> Selected text
Realmente, preso Climério, e ao confessar este, reiteradamente,
sua participação no assassinato e nas tentativas (fls. 204 a 214
e 370 a 376), deixou positivado que Gregório, além de cooperar na
fuga, tinha sido o mandante direto do atentado.


O fato de coincidir a seqüência numérica das cédulas novas, da
mesma série e do valor de Cr$500,00 (quinhentos cruzeiros),
apreendidas na residência de Gregório, em poder de Climério,
Alcino e Soares, ainda mais veio fortalecer a certeza da atuação
do Gregório (fls. 105, 107, 108, 113 e 236). Diante dessas provas
irrefutáveis de sua interferência no crime, resolveu Gregório, em
várias declarações que prestou, confessar, de forma ampla, sua
ostensiva participação em todas as fases do atentado da Rua
Toneleros (fls. 258 a 259, 359 a 360, 394 a 397, 398 a 404 e 408
a 410).


É de assinalar que a convicção da participação de Gregório, no
atentado, foi se avolumando à proporção que eram ouvidas
testemunhas, como sejam Roberto Alves (fls. 267 a 268 e 310 a
311), Archimedes Manhães (fls. 163 a 169), Arthur Ramos da Silva
(fls. 100 a 102 e 239 a 240). Tomás Amaral (fls. 142 a 143 e 342
a 343), José Almeida Aquino (fls. 354 a 356) e Victor Costa
Petraglia Geraldine (fls. 202 a 203 e 345 a 346), de cujos
depoimentos se pode inferir que, no dia nove de agosto, data da
dissolução da Guarda Pessoal, Gregório demonstrava grande
inquietação, procurava obter dinheiro e deixar o Palácio do
Catete, usando nesta ocasião de expressões que revelavam sua
responsabilidade nos acontecimentos.

> Tasks and exercises
(a) Your answer is an exact quotation from the selected text: it starts at "Realmente, preso Climério, e" and ends at "direto do atentado.".
(b) Continue the selected text that opens with "Realmente, preso Climério, e".

> Provided material

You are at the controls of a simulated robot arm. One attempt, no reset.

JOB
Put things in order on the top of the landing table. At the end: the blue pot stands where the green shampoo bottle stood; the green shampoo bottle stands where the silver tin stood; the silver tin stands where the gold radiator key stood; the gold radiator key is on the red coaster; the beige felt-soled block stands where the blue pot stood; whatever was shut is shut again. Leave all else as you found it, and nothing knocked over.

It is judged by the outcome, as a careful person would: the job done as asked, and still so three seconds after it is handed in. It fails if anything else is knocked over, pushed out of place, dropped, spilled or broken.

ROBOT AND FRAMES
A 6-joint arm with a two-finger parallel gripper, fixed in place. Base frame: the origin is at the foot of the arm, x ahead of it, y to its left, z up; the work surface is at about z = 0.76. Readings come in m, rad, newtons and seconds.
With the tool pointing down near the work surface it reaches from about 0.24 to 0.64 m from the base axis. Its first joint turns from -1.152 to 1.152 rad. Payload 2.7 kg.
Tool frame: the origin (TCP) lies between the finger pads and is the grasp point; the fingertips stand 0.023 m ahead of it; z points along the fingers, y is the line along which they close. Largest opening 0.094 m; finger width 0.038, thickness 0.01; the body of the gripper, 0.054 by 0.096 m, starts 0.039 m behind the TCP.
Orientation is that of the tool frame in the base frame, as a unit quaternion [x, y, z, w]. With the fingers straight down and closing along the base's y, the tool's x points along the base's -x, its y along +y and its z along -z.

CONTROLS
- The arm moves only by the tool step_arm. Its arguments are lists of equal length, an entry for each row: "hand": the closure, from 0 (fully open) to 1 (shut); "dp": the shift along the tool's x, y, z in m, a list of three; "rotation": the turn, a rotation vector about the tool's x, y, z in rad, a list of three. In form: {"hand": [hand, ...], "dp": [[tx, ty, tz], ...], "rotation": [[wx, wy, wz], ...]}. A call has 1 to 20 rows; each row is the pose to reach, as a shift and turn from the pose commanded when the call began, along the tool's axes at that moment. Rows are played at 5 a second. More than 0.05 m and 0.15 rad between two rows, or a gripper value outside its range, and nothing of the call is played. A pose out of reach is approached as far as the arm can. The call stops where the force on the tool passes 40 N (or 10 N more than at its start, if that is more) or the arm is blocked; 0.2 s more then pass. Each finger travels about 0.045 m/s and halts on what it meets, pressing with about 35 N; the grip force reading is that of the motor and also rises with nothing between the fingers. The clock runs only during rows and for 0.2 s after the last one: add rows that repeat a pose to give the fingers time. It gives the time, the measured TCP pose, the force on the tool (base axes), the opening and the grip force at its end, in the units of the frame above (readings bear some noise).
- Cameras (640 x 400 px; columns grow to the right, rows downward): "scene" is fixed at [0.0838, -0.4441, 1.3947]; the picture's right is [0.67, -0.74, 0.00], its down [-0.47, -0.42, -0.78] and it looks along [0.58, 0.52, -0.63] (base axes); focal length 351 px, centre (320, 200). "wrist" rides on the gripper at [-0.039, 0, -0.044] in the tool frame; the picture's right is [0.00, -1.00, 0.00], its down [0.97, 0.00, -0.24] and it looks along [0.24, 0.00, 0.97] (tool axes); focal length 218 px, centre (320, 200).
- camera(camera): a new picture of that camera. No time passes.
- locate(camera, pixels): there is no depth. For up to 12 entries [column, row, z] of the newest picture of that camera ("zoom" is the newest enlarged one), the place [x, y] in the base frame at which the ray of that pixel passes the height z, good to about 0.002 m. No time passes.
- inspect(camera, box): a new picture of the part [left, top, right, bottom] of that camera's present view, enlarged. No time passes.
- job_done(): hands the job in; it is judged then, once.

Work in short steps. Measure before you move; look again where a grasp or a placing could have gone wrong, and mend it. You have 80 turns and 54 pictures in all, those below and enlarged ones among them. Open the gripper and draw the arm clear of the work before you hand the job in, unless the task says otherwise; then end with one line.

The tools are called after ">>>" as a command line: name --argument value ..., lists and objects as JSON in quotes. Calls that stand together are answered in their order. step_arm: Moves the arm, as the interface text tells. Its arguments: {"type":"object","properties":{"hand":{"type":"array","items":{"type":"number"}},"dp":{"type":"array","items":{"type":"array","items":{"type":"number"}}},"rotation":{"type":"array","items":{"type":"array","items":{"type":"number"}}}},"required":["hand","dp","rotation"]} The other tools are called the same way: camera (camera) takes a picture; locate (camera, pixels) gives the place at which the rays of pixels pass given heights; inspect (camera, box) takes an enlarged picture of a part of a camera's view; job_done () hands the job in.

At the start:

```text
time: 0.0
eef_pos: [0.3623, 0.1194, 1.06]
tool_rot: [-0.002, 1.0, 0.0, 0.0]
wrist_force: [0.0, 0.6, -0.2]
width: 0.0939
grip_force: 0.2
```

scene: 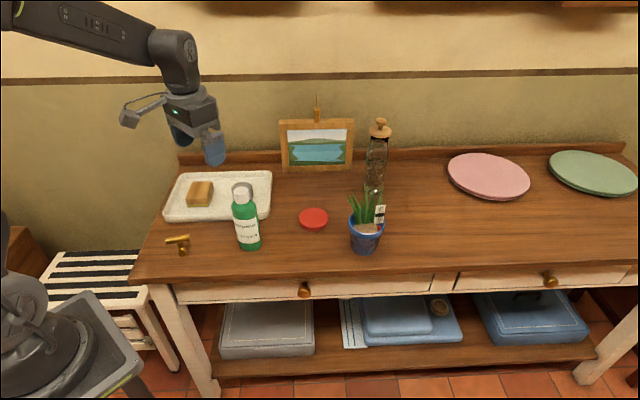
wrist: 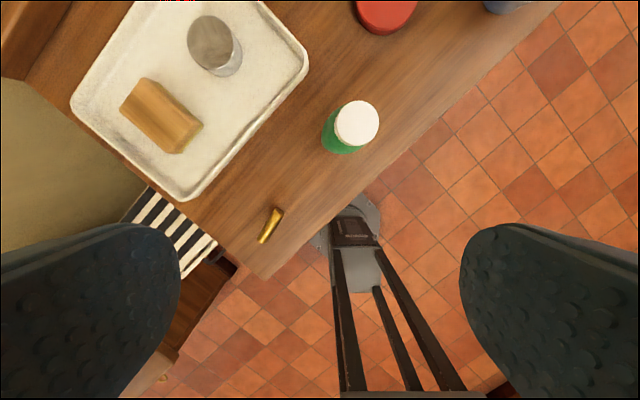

> Answers per task
(a)
Realmente, preso Climério, e ao confessar este, reiteradamente,
sua participação no assassinato e nas tentativas (fls. 204 a 214
e 370 a 376), deixou positivado que Gregório, além de cooperar na
fuga, tinha sido o mandante direto do atentado.

(b)
10) A confissão plena de Gregório Fortunato, de sua participação
no atentado, chamando a si a responsabilidade de mandante,
poderia parecer o ponto derradeiro das investigações, se os
antecedentes do crime e suas circunstâncias não nos levassem à
convicção de que Gregório guardava outros segredos, além dos já
revelados. Bastaria atentar para que, antes de confessar a
posição de mandante do crime, Gregório acusara frontalmente o
Deputado Euvaldo Lodi como um dos instigadores do atentado,
acusação que sustentou em veemente acareação (fl. 273). Tínhamos,
então, o ponto de partida para levarmos avante as investigações,
com o único objetivo de esclarecer toda a verdade, apontando à
Justiça todos aqueles que direta ou indiretamente levaram sua
colaboração a Gregório Fortunato na preparação intelectual do
delito.


Com efeito, não distingue a lei penal, no apreciar a
responsabilidade, a posição dos autores materiais e a dos autores
intelectuais do crime. Todos são co-auto-res (art. 53 do CPM).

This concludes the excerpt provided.